Two cutting edge marine energy devices are expected to rapidly speed up commercial development of wave and tidal power in the UK, it has been revealed.

The projects, which are being supported by the UK’s Carbon Trust are the Pelamis Wave Power and Marine Current Turbines. These focus on installation and maintenance, which currently account for up to 50% of the project costs of wave and tidal energy, according to the Carbon Trust.

Remote control technology will be integrated into existing systems, which will allow use in rougher seas, while the technology will decrease equipment and vessel requirements and enable quick and economical installation and maintenance, reducing the total cost of power produced.

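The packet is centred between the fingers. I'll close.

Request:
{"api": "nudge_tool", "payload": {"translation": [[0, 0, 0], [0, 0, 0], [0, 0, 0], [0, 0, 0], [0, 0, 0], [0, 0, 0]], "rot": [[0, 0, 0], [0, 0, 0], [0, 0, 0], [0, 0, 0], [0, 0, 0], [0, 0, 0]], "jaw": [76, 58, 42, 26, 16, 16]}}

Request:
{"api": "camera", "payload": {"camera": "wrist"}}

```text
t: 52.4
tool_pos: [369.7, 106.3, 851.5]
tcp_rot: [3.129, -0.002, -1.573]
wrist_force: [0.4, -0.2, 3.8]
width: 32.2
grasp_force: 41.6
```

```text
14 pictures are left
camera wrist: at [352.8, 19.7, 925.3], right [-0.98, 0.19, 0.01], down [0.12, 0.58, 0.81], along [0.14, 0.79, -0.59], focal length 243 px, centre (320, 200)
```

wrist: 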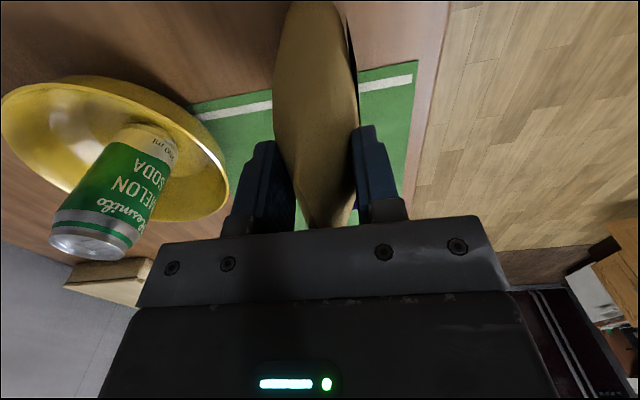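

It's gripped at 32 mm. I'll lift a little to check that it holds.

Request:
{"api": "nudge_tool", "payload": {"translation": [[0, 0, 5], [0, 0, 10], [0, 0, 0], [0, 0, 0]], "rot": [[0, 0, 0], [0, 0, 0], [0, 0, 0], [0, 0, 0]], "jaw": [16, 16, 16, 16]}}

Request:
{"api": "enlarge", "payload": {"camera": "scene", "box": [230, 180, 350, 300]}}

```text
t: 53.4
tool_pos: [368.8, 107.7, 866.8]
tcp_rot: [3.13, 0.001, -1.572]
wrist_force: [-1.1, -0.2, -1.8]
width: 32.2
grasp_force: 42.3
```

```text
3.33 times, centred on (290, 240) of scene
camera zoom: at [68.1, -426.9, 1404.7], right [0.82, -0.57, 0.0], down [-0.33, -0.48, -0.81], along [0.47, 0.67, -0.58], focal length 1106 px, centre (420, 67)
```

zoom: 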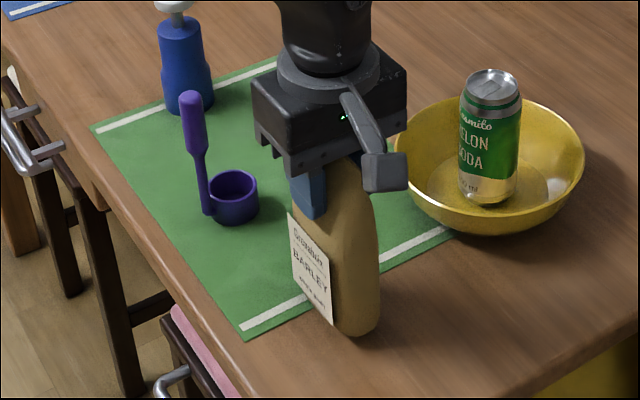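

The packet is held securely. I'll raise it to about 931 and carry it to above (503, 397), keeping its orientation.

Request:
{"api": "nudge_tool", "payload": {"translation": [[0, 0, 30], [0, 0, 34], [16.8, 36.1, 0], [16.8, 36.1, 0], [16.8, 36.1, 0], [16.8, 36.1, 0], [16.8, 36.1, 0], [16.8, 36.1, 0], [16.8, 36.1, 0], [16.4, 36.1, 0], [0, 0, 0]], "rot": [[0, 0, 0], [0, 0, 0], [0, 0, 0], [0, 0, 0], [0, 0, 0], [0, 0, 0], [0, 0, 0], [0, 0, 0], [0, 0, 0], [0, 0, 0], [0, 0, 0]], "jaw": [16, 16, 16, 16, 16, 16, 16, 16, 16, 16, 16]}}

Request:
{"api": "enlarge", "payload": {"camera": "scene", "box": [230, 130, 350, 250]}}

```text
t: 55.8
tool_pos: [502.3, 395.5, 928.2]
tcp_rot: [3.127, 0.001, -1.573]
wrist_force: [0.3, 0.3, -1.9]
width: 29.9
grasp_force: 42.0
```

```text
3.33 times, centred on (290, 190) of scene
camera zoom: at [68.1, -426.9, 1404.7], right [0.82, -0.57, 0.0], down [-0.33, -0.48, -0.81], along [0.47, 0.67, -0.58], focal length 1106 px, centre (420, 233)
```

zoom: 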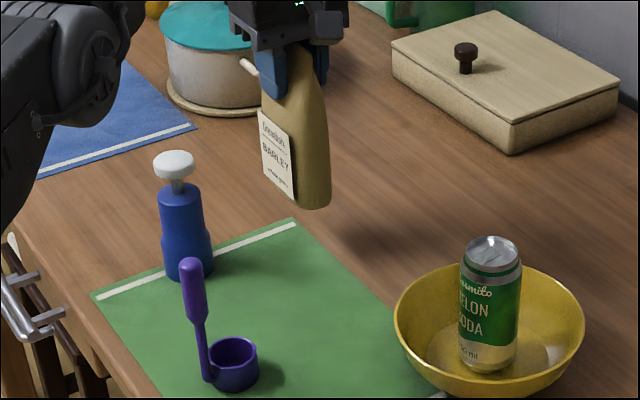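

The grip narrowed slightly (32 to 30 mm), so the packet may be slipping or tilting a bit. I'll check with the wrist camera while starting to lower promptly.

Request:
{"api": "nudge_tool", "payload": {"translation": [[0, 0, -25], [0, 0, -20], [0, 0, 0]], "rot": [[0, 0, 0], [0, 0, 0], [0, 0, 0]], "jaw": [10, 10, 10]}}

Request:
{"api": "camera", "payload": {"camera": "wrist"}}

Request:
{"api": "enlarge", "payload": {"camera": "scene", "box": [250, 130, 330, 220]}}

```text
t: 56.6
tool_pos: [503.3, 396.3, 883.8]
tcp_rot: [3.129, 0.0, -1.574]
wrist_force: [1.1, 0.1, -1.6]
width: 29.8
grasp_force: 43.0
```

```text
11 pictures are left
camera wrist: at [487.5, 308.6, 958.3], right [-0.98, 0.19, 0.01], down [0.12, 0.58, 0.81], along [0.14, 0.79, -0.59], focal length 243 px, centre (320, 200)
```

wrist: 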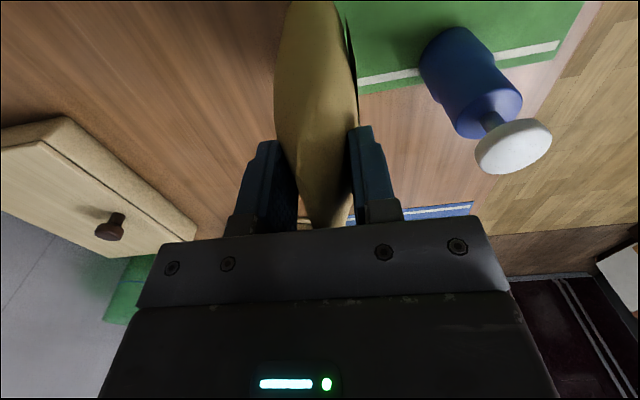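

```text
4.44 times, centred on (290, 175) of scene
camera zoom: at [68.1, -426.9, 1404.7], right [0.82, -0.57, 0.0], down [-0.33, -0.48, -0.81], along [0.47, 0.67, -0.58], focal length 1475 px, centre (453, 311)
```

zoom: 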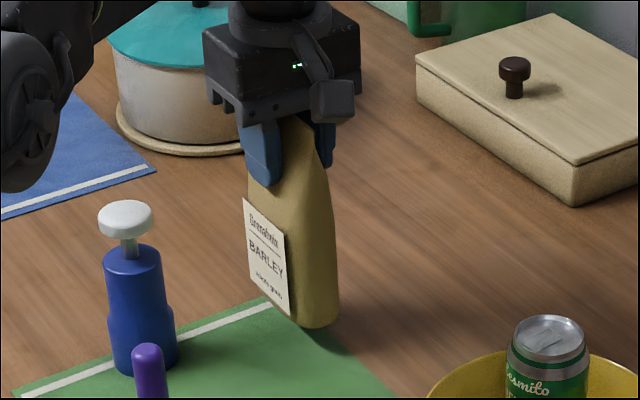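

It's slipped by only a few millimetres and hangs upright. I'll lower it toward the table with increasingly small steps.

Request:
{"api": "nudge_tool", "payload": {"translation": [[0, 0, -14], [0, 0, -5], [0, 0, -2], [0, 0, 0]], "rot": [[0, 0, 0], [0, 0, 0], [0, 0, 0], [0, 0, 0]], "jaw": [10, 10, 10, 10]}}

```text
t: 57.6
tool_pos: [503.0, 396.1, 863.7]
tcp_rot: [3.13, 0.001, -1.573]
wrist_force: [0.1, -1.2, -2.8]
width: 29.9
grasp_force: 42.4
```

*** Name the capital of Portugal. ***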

The Carbon Trust is set to invest £250,000 in the Pelamis device.

The Carbon Trust will also invest £150,000 in a feasibility study on Marine Current Turbines (MCT) foundation technology, where a remotely operated subsea drilling platform fixes foundation piles before the deployment of the primary turbine support structure in a single unit.

If the technology meets expected performance targets, it will be utilised in SeaGen’s next project off Anglesey where the firm is collaborating with RWE npower renewables for a 10MW tidal farm, using seven SeaGen systems.

Carbon Trust director of innovations Mark Williamson said the technology will be vital in decreasing marine energy costs to tap the potential of wind as a renewable power resource.